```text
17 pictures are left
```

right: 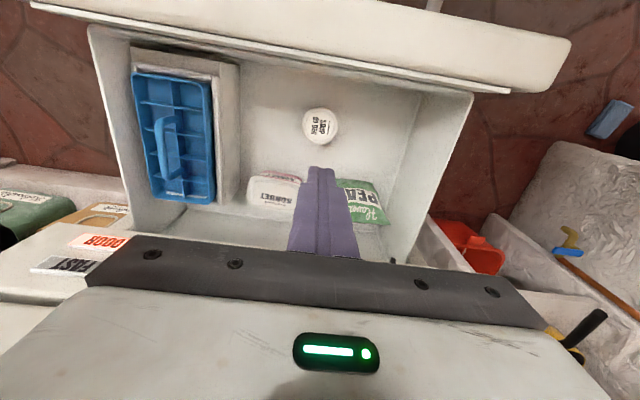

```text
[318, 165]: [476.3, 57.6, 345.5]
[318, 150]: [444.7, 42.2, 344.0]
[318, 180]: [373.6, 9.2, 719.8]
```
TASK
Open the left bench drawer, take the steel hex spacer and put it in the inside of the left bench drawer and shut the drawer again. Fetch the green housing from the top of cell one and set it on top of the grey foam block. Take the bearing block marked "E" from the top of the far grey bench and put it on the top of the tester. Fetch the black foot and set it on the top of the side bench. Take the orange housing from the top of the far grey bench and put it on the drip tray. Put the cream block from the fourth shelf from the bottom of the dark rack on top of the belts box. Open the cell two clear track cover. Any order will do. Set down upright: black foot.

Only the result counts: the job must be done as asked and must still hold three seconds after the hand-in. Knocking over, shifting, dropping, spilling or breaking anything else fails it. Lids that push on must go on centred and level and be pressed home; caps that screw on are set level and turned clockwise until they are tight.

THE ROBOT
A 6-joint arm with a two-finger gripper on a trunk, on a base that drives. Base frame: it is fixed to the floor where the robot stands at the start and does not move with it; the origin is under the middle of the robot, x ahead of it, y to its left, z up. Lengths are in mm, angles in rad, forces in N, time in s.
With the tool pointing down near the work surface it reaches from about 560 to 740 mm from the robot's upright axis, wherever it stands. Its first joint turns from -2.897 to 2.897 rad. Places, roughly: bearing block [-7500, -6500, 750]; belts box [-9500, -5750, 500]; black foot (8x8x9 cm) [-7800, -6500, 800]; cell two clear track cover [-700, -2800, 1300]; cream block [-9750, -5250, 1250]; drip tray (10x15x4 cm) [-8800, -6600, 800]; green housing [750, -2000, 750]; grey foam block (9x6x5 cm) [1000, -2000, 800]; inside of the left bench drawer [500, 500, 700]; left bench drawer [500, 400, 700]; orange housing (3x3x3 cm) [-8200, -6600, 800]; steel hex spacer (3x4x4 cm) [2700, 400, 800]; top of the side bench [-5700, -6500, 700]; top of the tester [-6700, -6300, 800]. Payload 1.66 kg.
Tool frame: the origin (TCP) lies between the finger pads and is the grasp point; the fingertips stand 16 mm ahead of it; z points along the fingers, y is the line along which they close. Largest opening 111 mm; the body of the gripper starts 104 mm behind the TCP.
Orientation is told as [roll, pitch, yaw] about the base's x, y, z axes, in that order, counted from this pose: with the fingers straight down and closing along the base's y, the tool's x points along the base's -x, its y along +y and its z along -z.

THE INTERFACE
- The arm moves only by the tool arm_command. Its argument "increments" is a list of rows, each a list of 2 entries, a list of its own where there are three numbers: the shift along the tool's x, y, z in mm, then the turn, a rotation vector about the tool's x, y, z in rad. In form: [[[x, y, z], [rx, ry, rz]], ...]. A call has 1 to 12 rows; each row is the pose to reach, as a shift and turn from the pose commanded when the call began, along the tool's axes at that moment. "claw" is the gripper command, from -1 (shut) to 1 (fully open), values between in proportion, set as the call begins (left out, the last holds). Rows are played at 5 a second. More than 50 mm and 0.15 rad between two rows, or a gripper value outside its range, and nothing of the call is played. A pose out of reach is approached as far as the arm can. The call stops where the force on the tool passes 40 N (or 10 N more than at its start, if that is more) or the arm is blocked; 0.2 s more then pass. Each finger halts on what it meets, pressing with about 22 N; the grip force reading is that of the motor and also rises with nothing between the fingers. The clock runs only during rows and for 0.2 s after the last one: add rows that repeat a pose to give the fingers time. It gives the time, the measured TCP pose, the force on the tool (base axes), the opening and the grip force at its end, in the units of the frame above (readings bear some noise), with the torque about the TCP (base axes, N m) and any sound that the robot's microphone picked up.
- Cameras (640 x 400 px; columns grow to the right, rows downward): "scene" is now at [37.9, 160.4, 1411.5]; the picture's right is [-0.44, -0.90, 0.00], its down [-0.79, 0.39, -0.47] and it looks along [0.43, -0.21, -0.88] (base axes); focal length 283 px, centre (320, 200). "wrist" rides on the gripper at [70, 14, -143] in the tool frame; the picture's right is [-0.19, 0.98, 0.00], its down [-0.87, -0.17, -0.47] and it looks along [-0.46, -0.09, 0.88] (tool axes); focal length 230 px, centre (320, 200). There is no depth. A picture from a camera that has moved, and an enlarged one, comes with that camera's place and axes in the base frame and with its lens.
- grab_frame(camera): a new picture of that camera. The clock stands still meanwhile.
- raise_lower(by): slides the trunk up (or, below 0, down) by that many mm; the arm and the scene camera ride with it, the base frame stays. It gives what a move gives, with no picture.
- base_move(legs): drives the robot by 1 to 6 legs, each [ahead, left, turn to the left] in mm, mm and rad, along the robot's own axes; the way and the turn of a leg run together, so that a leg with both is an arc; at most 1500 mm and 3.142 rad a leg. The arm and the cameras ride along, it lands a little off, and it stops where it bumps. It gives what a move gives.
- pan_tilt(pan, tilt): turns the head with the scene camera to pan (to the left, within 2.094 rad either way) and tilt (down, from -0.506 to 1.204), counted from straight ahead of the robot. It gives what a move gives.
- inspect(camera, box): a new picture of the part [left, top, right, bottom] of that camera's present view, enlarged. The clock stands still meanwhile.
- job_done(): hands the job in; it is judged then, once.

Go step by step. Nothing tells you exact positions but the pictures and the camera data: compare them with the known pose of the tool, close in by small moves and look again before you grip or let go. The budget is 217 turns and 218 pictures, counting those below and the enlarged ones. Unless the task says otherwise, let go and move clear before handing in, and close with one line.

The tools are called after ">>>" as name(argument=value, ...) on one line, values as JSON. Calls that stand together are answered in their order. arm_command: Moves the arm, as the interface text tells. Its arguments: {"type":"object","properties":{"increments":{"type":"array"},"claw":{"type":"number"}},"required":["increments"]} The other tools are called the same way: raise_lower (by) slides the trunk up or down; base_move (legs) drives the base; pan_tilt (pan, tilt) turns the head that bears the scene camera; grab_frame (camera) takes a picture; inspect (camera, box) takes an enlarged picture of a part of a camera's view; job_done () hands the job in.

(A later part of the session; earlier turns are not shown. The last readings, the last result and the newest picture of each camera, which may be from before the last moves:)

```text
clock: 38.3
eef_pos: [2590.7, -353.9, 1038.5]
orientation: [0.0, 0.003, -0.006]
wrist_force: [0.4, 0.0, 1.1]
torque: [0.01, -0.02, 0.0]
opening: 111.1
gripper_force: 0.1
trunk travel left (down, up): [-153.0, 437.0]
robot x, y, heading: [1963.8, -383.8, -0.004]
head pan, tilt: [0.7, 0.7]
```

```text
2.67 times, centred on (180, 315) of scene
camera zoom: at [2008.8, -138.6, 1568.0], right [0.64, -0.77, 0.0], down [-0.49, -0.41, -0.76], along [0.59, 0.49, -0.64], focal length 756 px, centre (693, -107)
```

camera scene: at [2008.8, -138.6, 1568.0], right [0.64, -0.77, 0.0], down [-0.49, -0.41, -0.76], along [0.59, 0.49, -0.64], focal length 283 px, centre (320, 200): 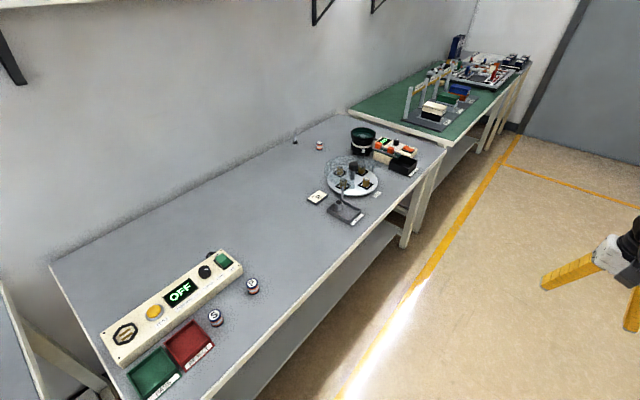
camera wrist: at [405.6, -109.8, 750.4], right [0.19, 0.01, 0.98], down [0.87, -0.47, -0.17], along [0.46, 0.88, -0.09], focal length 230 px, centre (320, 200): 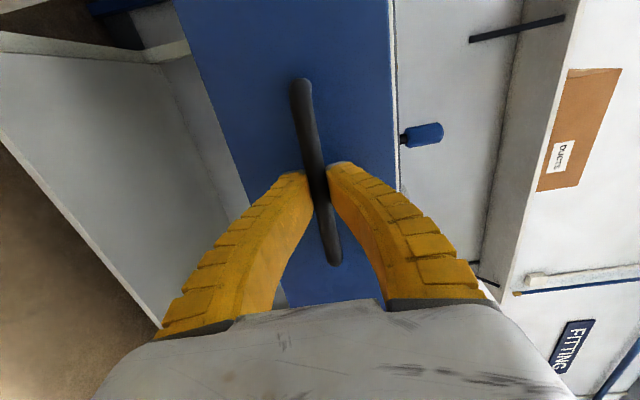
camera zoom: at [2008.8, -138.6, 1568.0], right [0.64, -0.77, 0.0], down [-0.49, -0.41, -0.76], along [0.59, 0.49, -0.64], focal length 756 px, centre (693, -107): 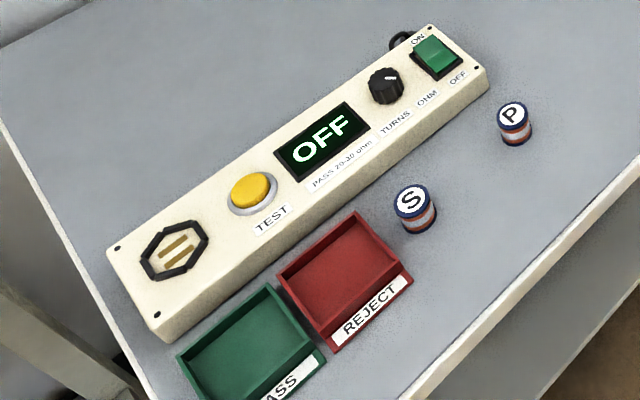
#####
The problem - Print all of the records shown above exactly, leaving out each picture.

The completed task -
```text
17 pictures are left
```

right: 

```text
[318, 165]: [476.3, 57.6, 345.5]
[318, 150]: [444.7, 42.2, 344.0]
[318, 180]: [373.6, 9.2, 719.8]
```
TASK
Open the left bench drawer, take the steel hex spacer and put it in the inside of the left bench drawer and shut the drawer again. Fetch the green housing from the top of cell one and set it on top of the grey foam block. Take the bearing block marked "E" from the top of the far grey bench and put it on the top of the tester. Fetch the black foot and set it on the top of the side bench. Take the orange housing from the top of the far grey bench and put it on the drip tray. Put the cream block from the fourth shelf from the bottom of the dark rack on top of the belts box. Open the cell two clear track cover. Any order will do. Set down upright: black foot.

Only the result counts: the job must be done as asked and must still hold three seconds after the hand-in. Knocking over, shifting, dropping, spilling or breaking anything else fails it. Lids that push on must go on centred and level and be pressed home; caps that screw on are set level and turned clockwise until they are tight.

THE ROBOT
A 6-joint arm with a two-finger gripper on a trunk, on a base that drives. Base frame: it is fixed to the floor where the robot stands at the start and does not move with it; the origin is under the middle of the robot, x ahead of it, y to its left, z up. Lengths are in mm, angles in rad, forces in N, time in s.
With the tool pointing down near the work surface it reaches from about 560 to 740 mm from the robot's upright axis, wherever it stands. Its first joint turns from -2.897 to 2.897 rad. Places, roughly: bearing block [-7500, -6500, 750]; belts box [-9500, -5750, 500]; black foot (8x8x9 cm) [-7800, -6500, 800]; cell two clear track cover [-700, -2800, 1300]; cream block [-9750, -5250, 1250]; drip tray (10x15x4 cm) [-8800, -6600, 800]; green housing [750, -2000, 750]; grey foam block (9x6x5 cm) [1000, -2000, 800]; inside of the left bench drawer [500, 500, 700]; left bench drawer [500, 400, 700]; orange housing (3x3x3 cm) [-8200, -6600, 800]; steel hex spacer (3x4x4 cm) [2700, 400, 800]; top of the side bench [-5700, -6500, 700]; top of the tester [-6700, -6300, 800]. Payload 1.66 kg.
Tool frame: the origin (TCP) lies between the finger pads and is the grasp point; the fingertips stand 16 mm ahead of it; z points along the fingers, y is the line along which they close. Largest opening 111 mm; the body of the gripper starts 104 mm behind the TCP.
Orientation is told as [roll, pitch, yaw] about the base's x, y, z axes, in that order, counted from this pose: with the fingers straight down and closing along the base's y, the tool's x points along the base's -x, its y along +y and its z along -z.

THE INTERFACE
- The arm moves only by the tool arm_command. Its argument "increments" is a list of rows, each a list of 2 entries, a list of its own where there are three numbers: the shift along the tool's x, y, z in mm, then the turn, a rotation vector about the tool's x, y, z in rad. In form: [[[x, y, z], [rx, ry, rz]], ...]. A call has 1 to 12 rows; each row is the pose to reach, as a shift and turn from the pose commanded when the call began, along the tool's axes at that moment. "claw" is the gripper command, from -1 (shut) to 1 (fully open), values between in proportion, set as the call begins (left out, the last holds). Rows are played at 5 a second. More than 50 mm and 0.15 rad between two rows, or a gripper value outside its range, and nothing of the call is played. A pose out of reach is approached as far as the arm can. The call stops where the force on the tool passes 40 N (or 10 N more than at its start, if that is more) or the arm is blocked; 0.2 s more then pass. Each finger halts on what it meets, pressing with about 22 N; the grip force reading is that of the motor and also rises with nothing between the fingers. The clock runs only during rows and for 0.2 s after the last one: add rows that repeat a pose to give the fingers time. It gives the time, the measured TCP pose, the force on the tool (base axes), the opening and the grip force at its end, in the units of the frame above (readings bear some noise), with the torque about the TCP (base axes, N m) and any sound that the robot's microphone picked up.
- Cameras (640 x 400 px; columns grow to the right, rows downward): "scene" is now at [37.9, 160.4, 1411.5]; the picture's right is [-0.44, -0.90, 0.00], its down [-0.79, 0.39, -0.47] and it looks along [0.43, -0.21, -0.88] (base axes); focal length 283 px, centre (320, 200). "wrist" rides on the gripper at [70, 14, -143] in the tool frame; the picture's right is [-0.19, 0.98, 0.00], its down [-0.87, -0.17, -0.47] and it looks along [-0.46, -0.09, 0.88] (tool axes); focal length 230 px, centre (320, 200). There is no depth. A picture from a camera that has moved, and an enlarged one, comes with that camera's place and axes in the base frame and with its lens.
- grab_frame(camera): a new picture of that camera. The clock stands still meanwhile.
- raise_lower(by): slides the trunk up (or, below 0, down) by that many mm; the arm and the scene camera ride with it, the base frame stays. It gives what a move gives, with no picture.
- base_move(legs): drives the robot by 1 to 6 legs, each [ahead, left, turn to the left] in mm, mm and rad, along the robot's own axes; the way and the turn of a leg run together, so that a leg with both is an arc; at most 1500 mm and 3.142 rad a leg. The arm and the cameras ride along, it lands a little off, and it stops where it bumps. It gives what a move gives.
- pan_tilt(pan, tilt): turns the head with the scene camera to pan (to the left, within 2.094 rad either way) and tilt (down, from -0.506 to 1.204), counted from straight ahead of the robot. It gives what a move gives.
- inspect(camera, box): a new picture of the part [left, top, right, bottom] of that camera's present view, enlarged. The clock stands still meanwhile.
- job_done(): hands the job in; it is judged then, once.

Go step by step. Nothing tells you exact positions but the pictures and the camera data: compare them with the known pose of the tool, close in by small moves and look again before you grip or let go. The budget is 217 turns and 218 pictures, counting those below and the enlarged ones. Unless the task says otherwise, let go and move clear before handing in, and close with one line.

The tools are called after ">>>" as name(argument=value, ...) on one line, values as JSON. Calls that stand together are answered in their order. arm_command: Moves the arm, as the interface text tells. Its arguments: {"type":"object","properties":{"increments":{"type":"array"},"claw":{"type":"number"}},"required":["increments"]} The other tools are called the same way: raise_lower (by) slides the trunk up or down; base_move (legs) drives the base; pan_tilt (pan, tilt) turns the head that bears the scene camera; grab_frame (camera) takes a picture; inspect (camera, box) takes an enlarged picture of a part of a camera's view; job_done () hands the job in.

(A later part of the session; earlier turns are not shown. The last readings, the last result and the newest picture of each camera, which may be from before the last moves:)

```text
clock: 38.3
eef_pos: [2590.7, -353.9, 1038.5]
orientation: [0.0, 0.003, -0.006]
wrist_force: [0.4, 0.0, 1.1]
torque: [0.01, -0.02, 0.0]
opening: 111.1
gripper_force: 0.1
trunk travel left (down, up): [-153.0, 437.0]
robot x, y, heading: [1963.8, -383.8, -0.004]
head pan, tilt: [0.7, 0.7]
```

```text
2.67 times, centred on (180, 315) of scene
camera zoom: at [2008.8, -138.6, 1568.0], right [0.64, -0.77, 0.0], down [-0.49, -0.41, -0.76], along [0.59, 0.49, -0.64], focal length 756 px, centre (693, -107)
```

camera scene: at [2008.8, -138.6, 1568.0], right [0.64, -0.77, 0.0], down [-0.49, -0.41, -0.76], along [0.59, 0.49, -0.64], focal length 283 px, centre (320, 200): 
camera wrist: at [405.6, -109.8, 750.4], right [0.19, 0.01, 0.98], down [0.87, -0.47, -0.17], along [0.46, 0.88, -0.09], focal length 230 px, centre (320, 200): 
camera zoom: at [2008.8, -138.6, 1568.0], right [0.64, -0.77, 0.0], down [-0.49, -0.41, -0.76], along [0.59, 0.49, -0.64], focal length 756 px, centre (693, -107): 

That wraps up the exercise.